▶ _Short task_: Extract exactly those lines that lie between the start of the material and the line with "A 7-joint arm", including both boundary lines and no others.

▶ _Raw data_:
┌──

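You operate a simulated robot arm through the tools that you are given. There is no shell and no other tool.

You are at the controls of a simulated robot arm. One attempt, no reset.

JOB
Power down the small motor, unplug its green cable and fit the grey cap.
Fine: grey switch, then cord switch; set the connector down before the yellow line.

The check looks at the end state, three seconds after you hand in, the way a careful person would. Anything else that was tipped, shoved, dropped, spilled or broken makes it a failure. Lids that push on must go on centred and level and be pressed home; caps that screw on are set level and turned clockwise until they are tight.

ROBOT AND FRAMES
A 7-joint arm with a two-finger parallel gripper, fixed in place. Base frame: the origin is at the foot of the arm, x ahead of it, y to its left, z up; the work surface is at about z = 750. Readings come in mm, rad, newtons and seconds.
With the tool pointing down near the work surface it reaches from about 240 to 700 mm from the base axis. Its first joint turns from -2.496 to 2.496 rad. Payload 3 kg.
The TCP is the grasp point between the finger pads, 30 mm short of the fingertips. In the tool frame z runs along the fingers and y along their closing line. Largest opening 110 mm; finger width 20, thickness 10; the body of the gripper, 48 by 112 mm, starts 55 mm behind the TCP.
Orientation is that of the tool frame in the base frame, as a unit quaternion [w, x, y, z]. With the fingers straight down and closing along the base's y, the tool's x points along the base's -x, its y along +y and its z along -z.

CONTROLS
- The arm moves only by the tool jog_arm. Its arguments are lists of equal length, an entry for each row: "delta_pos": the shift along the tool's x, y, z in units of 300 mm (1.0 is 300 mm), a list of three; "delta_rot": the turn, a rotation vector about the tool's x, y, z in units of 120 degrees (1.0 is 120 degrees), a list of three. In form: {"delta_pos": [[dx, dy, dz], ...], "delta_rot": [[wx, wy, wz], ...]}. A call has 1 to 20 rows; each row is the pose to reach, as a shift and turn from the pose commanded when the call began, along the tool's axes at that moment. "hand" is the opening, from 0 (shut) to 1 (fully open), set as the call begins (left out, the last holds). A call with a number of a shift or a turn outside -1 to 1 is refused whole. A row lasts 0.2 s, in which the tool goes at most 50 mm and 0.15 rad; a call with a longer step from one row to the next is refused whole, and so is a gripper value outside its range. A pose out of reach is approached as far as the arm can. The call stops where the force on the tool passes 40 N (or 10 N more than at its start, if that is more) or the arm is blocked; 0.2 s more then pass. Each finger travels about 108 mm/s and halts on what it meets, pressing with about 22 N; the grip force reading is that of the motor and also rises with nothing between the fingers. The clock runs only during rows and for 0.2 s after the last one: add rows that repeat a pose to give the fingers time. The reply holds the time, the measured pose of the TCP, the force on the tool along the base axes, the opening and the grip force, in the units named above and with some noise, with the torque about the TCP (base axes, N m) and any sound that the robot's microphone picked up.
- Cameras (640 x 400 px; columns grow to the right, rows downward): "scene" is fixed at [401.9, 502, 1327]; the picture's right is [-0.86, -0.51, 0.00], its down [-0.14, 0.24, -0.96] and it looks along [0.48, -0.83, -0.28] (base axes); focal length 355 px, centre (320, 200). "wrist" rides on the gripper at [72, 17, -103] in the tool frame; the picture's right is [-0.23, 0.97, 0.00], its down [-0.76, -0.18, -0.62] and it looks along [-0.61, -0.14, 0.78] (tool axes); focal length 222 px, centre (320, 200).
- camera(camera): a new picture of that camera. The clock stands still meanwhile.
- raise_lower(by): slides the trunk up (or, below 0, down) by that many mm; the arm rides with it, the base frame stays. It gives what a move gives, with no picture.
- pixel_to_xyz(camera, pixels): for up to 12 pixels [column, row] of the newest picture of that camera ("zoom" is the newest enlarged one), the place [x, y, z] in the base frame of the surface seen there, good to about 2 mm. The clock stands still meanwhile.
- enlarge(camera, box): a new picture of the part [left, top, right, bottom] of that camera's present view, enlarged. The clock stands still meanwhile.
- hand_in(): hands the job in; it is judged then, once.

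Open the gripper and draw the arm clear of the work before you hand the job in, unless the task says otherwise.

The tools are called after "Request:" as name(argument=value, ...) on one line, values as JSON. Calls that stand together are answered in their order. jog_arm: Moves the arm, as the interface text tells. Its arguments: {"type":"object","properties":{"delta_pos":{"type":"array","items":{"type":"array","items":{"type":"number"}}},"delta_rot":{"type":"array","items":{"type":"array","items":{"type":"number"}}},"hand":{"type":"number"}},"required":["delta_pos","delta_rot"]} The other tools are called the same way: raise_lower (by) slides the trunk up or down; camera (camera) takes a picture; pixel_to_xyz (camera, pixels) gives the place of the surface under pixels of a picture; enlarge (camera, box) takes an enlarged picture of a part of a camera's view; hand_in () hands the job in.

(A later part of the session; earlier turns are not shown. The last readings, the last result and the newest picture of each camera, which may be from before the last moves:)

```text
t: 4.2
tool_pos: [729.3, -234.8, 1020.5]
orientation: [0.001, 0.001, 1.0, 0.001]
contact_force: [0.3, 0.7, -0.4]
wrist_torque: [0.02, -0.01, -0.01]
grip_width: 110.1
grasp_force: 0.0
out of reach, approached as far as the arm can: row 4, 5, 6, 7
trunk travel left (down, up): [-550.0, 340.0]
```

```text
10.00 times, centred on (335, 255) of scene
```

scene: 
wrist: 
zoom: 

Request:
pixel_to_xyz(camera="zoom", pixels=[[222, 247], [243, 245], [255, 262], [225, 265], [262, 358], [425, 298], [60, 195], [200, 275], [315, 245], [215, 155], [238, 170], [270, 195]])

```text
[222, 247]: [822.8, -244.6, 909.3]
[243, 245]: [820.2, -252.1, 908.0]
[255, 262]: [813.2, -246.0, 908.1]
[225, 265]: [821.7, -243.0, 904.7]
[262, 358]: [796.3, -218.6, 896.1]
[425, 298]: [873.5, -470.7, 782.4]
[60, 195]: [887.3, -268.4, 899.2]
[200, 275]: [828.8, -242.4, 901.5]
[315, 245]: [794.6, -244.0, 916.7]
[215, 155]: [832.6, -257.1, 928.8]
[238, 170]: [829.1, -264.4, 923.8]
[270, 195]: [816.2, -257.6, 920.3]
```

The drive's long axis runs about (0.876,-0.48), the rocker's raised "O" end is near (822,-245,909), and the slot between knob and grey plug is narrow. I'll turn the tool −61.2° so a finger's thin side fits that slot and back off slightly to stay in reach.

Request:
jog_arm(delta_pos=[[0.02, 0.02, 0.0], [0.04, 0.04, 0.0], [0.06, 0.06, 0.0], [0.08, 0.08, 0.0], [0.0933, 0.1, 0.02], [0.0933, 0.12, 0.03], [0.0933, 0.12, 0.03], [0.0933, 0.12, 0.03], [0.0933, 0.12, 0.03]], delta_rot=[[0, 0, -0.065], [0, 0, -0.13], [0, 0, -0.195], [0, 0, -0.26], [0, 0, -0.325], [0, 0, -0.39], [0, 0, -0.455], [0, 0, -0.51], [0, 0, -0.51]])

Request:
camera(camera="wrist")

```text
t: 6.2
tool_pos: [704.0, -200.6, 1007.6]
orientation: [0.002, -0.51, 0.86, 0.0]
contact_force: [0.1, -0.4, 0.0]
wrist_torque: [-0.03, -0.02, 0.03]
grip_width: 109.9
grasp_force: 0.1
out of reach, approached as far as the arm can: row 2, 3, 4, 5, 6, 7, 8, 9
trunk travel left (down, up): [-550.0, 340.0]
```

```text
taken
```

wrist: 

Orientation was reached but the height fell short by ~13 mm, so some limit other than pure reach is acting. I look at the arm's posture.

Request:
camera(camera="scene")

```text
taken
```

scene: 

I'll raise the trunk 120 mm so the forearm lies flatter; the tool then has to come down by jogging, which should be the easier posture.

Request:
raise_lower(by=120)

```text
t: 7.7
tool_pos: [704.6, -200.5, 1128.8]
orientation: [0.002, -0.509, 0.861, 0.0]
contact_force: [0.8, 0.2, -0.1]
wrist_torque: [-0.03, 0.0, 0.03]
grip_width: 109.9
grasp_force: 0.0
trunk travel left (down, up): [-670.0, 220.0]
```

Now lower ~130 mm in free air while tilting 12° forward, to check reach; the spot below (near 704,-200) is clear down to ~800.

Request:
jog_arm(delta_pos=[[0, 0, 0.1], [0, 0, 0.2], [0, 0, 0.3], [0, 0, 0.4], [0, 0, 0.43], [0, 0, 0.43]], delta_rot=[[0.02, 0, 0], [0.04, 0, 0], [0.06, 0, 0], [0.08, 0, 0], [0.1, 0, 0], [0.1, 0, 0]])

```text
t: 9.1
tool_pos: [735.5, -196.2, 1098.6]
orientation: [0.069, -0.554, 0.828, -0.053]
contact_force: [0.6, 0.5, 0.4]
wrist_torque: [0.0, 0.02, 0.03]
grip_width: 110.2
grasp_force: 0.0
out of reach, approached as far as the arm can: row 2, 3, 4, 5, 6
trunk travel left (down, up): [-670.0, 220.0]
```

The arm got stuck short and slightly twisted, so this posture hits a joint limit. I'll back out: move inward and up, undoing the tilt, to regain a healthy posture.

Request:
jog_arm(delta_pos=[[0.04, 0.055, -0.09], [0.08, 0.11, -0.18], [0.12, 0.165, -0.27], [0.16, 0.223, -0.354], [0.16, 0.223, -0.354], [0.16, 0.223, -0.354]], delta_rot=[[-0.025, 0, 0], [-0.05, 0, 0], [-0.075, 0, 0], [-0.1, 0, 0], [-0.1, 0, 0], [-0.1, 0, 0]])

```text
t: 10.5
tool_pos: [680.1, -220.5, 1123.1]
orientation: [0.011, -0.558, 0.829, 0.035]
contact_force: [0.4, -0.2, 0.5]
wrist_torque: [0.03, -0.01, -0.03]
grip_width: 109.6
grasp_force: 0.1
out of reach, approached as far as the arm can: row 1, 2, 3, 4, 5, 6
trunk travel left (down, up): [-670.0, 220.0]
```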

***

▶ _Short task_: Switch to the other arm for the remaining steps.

└──

▶ _Output_:
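You operate a simulated robot arm through the tools that you are given. There is no shell and no other tool.

You are at the controls of a simulated robot arm. One attempt, no reset.

JOB
Power down the small motor, unplug its green cable and fit the grey cap.
Fine: grey switch, then cord switch; set the connector down before the yellow line.

The check looks at the end state, three seconds after you hand in, the way a careful person would. Anything else that was tipped, shoved, dropped, spilled or broken makes it a failure. Lids that push on must go on centred and level and be pressed home; caps that screw on are set level and turned clockwise until they are tight.

ROBOT AND FRAMES
A 7-joint arm with a two-finger parallel gripper, fixed in place. Base frame: the origin is at the foot of the arm, x ahead of it, y to its left, z up; the work surface is at about z = 750. Readings come in mm, rad, newtons and seconds.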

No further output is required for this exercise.